Ces images télescopées le conduisent à l’écriture comme l’ont fait le sampling et le collage musical. Après In situ en 1999, Shot en 2000, Direct en 2002 et Chaos Boy en 2004, il publie cette année, de nouveau aux éditions de l’Olivier, Canons. La quatrième de couverture évoque le goût de l’auteur pour les télescopages, mais ceux-ci procèdent d’un sens aigu du montage et de la mise en page. Une colonne à gauche, puis une à droite, à gauche à nouveau et à droite, et ainsi de suite, jusqu’à ce qu’au centre apparaisse (p.61) une colonne dont la forme évoque une silhouette féminine aux hanches de star des années cinquante. On finira avec la colonne de droite. Au centre, on dit «je», à gauche c’est «vous», à droite «elle». La quatrième de couverture nous explique (et nous comprenons que ce serait donc de gauche à droite) que nous aurions affaire à une lectrice de magazines, à une jeune starlette et à une performeuse féministe : «trois femmes aux prises avec les canons de la beauté».

Et en effet la destinataire de la colonne de gauche paraît subir l’avalanche de constats compatissants et de conseils contradictoires et toujours plus experts que l’on peut lire dans les magazines féminins, sur le mode : "tout repose sur vos épaules lasses, réagissez, détendez-vous, maîtrisez-vous, ouvrez-vous, dominez !" ad nauseam, l’apostrophe se faisant impérative et l’accumulation de syntagmes courts tournant à l’accéléré burlesque. Ainsi une «nouvelle formule/high tech/qui pénètre le derme sans laisser de trace/un voile de protection/carrément bluffant/à essayer d’urgence» apparaît à la page 16 et se transforme deux pages plus loin en une séquence reprenant elle-même nombre de bouts de syntagmes charriés depuis le début : «vous vous mettez/à quatre pattes/mais vous n’êtes jamais prise/par les autres/vous êtes toujours frappée/ça pénètre/le cœur/ça pénètre l’intérieur/c’est carrément bluffant/mais/vous avez toujours/votre voile». Le procédé n’est pas difficile, mais l’effet est garanti : l’absurdité et la violence des discours que l’on écoute à peine, tant ils sont devenus de simples collages de formules convenues, prennent du relief du fait de ce nouveau collage/décollage dont le but n’est plus la persuasion mais au contraire la déconstruction.

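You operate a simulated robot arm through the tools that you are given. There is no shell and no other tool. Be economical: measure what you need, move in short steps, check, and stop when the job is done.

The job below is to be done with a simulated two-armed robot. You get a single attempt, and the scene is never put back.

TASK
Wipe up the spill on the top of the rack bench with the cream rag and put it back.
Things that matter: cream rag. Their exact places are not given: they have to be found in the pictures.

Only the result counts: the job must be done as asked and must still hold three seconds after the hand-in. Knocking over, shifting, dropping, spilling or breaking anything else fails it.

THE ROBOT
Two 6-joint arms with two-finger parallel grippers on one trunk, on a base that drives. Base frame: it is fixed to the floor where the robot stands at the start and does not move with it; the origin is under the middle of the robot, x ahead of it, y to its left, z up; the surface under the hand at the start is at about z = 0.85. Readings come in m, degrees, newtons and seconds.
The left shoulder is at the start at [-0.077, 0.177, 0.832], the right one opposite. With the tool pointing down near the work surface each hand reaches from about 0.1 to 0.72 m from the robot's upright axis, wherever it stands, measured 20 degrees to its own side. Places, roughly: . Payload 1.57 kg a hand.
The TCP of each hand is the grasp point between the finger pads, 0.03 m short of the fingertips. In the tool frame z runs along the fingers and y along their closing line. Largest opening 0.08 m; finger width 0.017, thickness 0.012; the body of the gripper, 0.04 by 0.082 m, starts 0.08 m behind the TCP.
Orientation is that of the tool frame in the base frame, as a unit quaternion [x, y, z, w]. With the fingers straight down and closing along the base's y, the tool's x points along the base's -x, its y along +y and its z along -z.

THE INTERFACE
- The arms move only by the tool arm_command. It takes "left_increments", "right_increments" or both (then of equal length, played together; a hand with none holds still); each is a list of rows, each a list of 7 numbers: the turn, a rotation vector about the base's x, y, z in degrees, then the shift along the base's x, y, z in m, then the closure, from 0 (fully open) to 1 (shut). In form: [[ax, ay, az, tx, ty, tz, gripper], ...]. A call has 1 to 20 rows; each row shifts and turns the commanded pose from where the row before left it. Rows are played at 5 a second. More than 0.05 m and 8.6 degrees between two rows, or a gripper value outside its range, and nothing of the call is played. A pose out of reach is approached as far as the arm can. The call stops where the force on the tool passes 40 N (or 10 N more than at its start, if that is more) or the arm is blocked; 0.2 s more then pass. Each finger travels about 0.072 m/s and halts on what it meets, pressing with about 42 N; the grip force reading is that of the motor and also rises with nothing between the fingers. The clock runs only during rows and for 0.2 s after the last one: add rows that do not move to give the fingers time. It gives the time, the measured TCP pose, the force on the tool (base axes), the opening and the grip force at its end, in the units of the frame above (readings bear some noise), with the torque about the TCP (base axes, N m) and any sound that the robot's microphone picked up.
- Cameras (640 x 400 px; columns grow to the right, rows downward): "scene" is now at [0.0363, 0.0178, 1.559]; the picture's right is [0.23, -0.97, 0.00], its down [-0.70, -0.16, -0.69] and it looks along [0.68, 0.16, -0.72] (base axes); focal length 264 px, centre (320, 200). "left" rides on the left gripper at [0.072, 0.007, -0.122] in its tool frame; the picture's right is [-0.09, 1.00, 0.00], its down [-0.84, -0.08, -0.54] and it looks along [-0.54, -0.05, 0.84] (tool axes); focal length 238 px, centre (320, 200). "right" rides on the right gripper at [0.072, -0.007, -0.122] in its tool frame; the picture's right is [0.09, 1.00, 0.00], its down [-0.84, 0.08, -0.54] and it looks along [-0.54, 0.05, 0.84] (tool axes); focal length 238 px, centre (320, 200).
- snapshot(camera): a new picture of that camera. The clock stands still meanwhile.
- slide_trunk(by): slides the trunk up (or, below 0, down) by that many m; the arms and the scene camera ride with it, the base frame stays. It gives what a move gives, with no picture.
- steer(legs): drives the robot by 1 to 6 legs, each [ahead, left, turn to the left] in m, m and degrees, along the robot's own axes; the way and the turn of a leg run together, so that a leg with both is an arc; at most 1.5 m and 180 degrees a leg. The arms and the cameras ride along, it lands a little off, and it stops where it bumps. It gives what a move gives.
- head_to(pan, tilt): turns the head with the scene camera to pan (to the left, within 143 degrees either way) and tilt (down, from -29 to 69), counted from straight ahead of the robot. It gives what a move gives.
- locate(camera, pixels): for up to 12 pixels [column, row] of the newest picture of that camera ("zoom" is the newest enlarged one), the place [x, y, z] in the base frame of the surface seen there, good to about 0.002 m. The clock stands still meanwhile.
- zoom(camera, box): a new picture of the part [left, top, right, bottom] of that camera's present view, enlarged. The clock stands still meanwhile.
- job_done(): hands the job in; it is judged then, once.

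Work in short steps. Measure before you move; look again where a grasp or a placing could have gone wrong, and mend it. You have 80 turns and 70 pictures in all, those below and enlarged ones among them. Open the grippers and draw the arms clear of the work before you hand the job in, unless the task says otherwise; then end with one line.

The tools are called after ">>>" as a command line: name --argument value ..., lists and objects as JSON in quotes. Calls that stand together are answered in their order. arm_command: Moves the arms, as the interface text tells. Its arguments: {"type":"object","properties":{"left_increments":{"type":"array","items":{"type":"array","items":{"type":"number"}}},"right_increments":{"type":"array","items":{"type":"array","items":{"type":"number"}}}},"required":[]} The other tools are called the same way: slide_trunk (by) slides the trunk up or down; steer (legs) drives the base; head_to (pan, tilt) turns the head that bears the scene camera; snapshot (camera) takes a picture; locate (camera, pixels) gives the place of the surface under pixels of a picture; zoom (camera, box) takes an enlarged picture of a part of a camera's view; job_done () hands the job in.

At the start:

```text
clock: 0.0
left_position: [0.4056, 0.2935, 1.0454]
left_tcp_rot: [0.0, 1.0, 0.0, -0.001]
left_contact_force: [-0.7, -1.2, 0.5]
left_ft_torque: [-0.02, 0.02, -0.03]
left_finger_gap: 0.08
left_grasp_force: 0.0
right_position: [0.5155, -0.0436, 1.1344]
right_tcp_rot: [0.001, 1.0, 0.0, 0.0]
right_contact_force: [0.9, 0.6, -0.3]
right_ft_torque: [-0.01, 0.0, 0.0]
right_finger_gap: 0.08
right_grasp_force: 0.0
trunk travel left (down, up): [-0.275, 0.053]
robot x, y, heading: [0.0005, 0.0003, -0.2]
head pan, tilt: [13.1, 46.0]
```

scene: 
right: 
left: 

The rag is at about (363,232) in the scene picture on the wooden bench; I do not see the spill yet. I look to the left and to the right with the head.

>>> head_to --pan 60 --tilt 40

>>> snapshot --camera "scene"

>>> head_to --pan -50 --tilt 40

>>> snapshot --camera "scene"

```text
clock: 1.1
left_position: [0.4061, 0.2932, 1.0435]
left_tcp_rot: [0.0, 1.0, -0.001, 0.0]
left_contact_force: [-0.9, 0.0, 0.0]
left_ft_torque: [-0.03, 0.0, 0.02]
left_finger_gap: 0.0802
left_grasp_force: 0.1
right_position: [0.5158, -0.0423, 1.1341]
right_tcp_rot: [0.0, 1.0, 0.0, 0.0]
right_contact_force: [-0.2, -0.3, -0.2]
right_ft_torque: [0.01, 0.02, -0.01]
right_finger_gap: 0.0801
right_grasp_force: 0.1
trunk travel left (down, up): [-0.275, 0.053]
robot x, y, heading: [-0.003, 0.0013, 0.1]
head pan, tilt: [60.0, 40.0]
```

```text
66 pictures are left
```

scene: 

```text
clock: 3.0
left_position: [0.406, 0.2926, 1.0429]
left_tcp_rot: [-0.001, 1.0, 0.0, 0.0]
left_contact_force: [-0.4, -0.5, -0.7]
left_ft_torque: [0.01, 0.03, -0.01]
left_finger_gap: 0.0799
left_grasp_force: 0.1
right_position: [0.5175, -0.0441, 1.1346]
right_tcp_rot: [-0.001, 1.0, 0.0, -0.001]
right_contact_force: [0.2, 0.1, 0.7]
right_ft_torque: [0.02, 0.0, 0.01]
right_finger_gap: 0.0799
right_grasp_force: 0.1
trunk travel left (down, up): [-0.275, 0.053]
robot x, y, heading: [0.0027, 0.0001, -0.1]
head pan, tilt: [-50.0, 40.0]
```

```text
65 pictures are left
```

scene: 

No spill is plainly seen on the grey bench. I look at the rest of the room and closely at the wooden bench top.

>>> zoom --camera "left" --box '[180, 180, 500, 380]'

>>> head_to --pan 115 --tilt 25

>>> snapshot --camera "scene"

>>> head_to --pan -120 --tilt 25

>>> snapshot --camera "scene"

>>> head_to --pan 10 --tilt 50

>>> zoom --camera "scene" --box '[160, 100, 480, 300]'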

La mise en page renforce encore le télescopage : le discours de performance de la colonne de gauche est contrebalancé par le discours de la performeuse de la colonne de droite. Le «coaching» devient «scratching» de cris, hurlements et postures pornographiques ou gore. À la volonté de réussite sociale qui suppose des lissages et des gommages de tous ordres se juxtapose une entreprise délibérée d’exhibition, de provocation et de sabordage : «à la question/« quels sont vos projets ? »/elle répond/ « infiltrations/ sabotages/ détournements »/huées» (p.91). Puis au cœur du dispositif, le corps de la starlette : un corps assumé comme pure apparence, choisi «pour incarner l’image de la beauté/de l’élégance» (p.62). C’est ce corps et cette colonne au centre qui disent «je» et l’effet de vide n’en est que plus vertigineux, car ce sujet est sans contenu, «un rôle» (p.61), un manège de postures attendues qui tournent toutes autour du glamour (pp. 64-65), c’est-à-dire autour de la séduction, c'est-à-dire autour de regards détournés : au centre de Canons, un sujet excentré dans un corps surexposé, dans un corps explosé :

«j’adore
mon corps
de petite fille
sur les plateaux
j’adore
ce corps
qui tourne
cela n’a pas de prix
un corps
qui change
le temps
en espace
j’adore»

(pp.65-66)


Alain Romestaing
( Mis en ligne le 09/05/2007 )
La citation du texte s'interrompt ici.